Sickling times of individual erythrocytes at zero PO2

Abstract

A rapid reaction parallel plate flow channel was used to study the kinetics of erythrocyte sickling upon sudden deoxygenation with sodium dithionite. The erythrocytes were recorded on 16 mm film or video tape and visually tracked in time. Sickling was identified by morphologic criteria. At the flow rate used in these studies, the rate of sickling was a reaction limited process. There was no loss of cellular deformability or membrane flicker before the onset of sickling. Typical sickling times for sickle (SS) cells and trait (AS) cells at room temperature in isotonic buffer were 2.0 and 70 s, respectively. Increasing the buffer osmolality resulted in shorter sickler times and under hypotonic conditions the time required for sickling was prolonged. Between pH 6.4 and 7.0 there was little change in the time required for 50% of the originally discoidal cells to sickle (t[50]); whereas a marked increased in t(50) occurred between pH 7.4 and 7.6. Whole populations of AS and SS erythrocytes were separated into 3 fractions after centrifugation. The t(50) of the fractions progressively decreased from top to bottom, which paralleled an increase in mean corpuscular hemoglobin concentration (MCHC).
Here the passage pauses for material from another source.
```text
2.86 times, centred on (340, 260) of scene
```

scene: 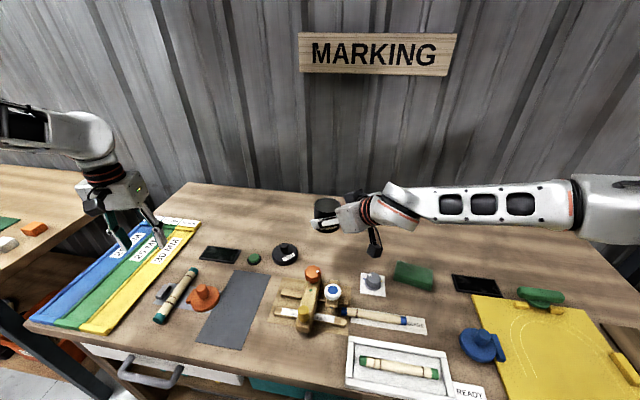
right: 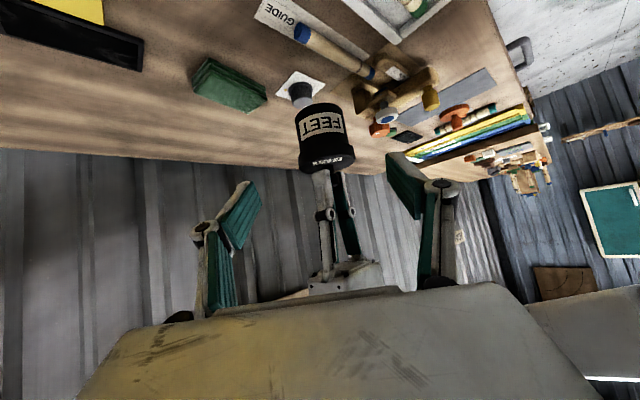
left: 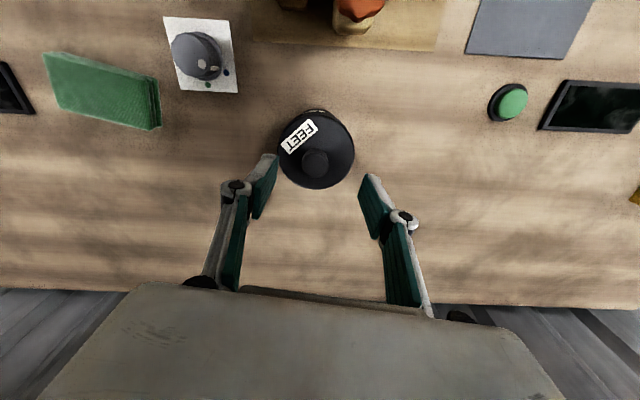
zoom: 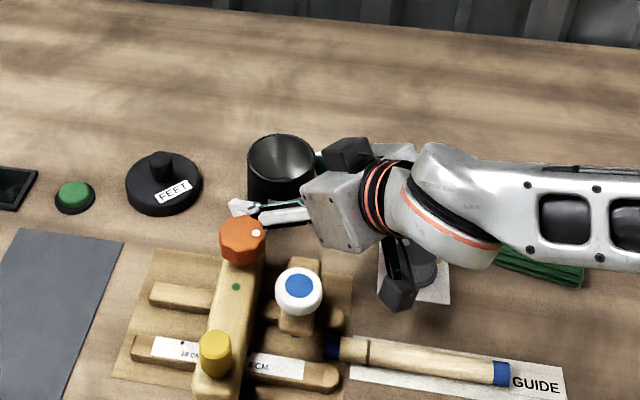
The t(50) decreased as the temperature was increased from 13° to 34°C. This temperature effect was more pronounced for cells that had osmotically induced reductions in MCHC. A 2 step process for erythrocyte sickling is proposed: an initial lag phase, during which there is little or no change in internal viscosity, followed by a rapid phase of cellular deformation. The lag phase is altered by changes in MCHC, pH, and temperature.